Seniors at Warner Robins High, Anderson Moss and Carolina Smith, tested into gifted classes in first grade.

Moss said, "I really like it when a class is challenging."

Smith recalled her experience saying, "It was always so fun. It was different, outside of the ordinary kind of activities we got to do."

One day a week, they left their classroom for the gifted program called FOCUS. It stands for Fostering Originality, Creativity, Unique Ideas and Self Direction.

Moss said, "Everything was hands on."

They loved that, but not missing regular classes.

Smith said, "If you're in FOCUS all day on a Wednesday, when you get back to class on Thursday, you missed everything they did in class Wednesday. You're kind of behind. You don't know what's going on. You have to get worksheets or copy from a friend."

Jan Jacobson, Houston's director for the gifted and talented program, says that wasn't the only obstacle.

She said, "There were some things that were of concern."

The gifted students often missed their specials, activities like P.E. or music.

Some students had to be bused to other schools for the gifted class.

Next fall, that's all changing with elementary students taking gifted classes all day, every day.

Jacobson said, "Part of the reason were doing this is so we can add that more rigor, more challenge with their assignments to better prepare them.

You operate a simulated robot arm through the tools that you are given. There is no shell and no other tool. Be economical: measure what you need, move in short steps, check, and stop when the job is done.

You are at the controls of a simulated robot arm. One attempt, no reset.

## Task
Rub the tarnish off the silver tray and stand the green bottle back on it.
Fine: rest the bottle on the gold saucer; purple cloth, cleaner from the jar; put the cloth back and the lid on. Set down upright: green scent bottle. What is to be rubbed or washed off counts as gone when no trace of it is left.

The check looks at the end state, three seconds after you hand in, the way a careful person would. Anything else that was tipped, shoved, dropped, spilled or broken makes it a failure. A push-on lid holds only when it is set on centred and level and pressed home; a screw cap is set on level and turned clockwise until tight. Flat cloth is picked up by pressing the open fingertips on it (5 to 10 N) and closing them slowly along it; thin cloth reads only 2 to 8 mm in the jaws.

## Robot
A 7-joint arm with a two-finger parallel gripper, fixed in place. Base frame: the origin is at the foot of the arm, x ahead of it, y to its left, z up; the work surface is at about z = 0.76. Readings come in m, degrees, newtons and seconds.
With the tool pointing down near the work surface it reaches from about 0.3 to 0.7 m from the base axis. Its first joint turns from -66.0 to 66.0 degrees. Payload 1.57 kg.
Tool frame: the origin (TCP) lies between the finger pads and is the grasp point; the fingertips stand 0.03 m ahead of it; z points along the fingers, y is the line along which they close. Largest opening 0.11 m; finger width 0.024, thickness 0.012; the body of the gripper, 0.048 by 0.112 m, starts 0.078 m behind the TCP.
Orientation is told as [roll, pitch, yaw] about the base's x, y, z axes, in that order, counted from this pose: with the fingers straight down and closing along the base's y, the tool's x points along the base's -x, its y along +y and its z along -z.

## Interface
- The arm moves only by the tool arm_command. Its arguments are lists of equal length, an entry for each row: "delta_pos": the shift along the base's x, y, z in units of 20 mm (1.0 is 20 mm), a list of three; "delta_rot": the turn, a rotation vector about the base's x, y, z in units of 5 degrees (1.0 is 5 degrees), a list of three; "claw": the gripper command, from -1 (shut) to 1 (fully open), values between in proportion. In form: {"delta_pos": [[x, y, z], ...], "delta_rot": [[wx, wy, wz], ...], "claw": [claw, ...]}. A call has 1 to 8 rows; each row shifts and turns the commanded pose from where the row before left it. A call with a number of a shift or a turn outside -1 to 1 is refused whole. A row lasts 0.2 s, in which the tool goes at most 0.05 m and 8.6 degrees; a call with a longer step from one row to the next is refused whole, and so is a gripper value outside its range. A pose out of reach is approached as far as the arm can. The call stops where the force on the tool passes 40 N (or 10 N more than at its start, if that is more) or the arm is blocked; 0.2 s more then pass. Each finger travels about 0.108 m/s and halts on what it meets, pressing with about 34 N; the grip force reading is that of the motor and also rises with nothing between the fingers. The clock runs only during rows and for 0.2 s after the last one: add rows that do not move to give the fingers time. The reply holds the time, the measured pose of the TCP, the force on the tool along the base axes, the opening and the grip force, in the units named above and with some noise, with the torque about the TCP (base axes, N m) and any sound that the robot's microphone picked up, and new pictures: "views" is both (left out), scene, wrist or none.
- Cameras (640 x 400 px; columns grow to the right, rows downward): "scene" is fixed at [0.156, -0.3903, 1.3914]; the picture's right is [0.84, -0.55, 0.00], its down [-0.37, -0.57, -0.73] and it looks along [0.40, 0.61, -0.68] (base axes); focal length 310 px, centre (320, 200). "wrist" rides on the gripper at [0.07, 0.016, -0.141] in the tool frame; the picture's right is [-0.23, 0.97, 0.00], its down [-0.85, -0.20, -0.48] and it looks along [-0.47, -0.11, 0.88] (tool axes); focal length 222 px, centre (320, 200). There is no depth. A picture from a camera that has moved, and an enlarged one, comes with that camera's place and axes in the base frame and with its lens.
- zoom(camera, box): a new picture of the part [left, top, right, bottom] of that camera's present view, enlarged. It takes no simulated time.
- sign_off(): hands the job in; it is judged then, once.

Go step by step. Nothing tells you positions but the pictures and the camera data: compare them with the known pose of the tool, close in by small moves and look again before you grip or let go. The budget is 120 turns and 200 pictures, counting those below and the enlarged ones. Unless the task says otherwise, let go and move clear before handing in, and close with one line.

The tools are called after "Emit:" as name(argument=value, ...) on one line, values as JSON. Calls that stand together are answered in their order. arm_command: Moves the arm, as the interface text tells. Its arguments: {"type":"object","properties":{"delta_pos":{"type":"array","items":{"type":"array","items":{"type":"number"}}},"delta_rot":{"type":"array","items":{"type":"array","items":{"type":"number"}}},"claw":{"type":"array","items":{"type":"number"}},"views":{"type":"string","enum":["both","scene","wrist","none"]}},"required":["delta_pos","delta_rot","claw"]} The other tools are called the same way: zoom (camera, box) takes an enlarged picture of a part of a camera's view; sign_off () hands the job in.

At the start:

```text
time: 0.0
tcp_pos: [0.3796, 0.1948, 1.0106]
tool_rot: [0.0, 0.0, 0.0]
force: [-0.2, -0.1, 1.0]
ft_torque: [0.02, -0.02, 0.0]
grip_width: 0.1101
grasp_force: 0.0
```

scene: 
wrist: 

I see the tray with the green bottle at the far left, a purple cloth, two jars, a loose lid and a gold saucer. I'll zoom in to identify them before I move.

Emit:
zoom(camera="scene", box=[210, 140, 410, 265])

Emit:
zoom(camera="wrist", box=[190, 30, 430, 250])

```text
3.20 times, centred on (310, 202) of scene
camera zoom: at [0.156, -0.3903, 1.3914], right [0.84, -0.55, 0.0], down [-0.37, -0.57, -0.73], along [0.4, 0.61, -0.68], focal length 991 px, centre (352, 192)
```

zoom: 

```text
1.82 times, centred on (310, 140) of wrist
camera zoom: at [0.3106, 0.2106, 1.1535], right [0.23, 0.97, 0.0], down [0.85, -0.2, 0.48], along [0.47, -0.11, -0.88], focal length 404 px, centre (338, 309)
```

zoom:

The younger we start the better."

Middle and High School students already follow the five day a week gifted cirriculum.

Moss and Smith see the merits of the change.

Moss said, "They're going to have consistency to the same level of work, each and every single day."

Both believe the program pushed them to stretch their limits. They graduate, college bound, in May.

Jacobson says they need more teachers who are qualified to teach the expanded number of gifted courses. About 110 teachers are going through the two year training process.

Elementary students identified as "high achievers" will also be eligible for the gifted curriculum.

The name will be changed from FOCUS to GTE, for Gifted and Talented Education.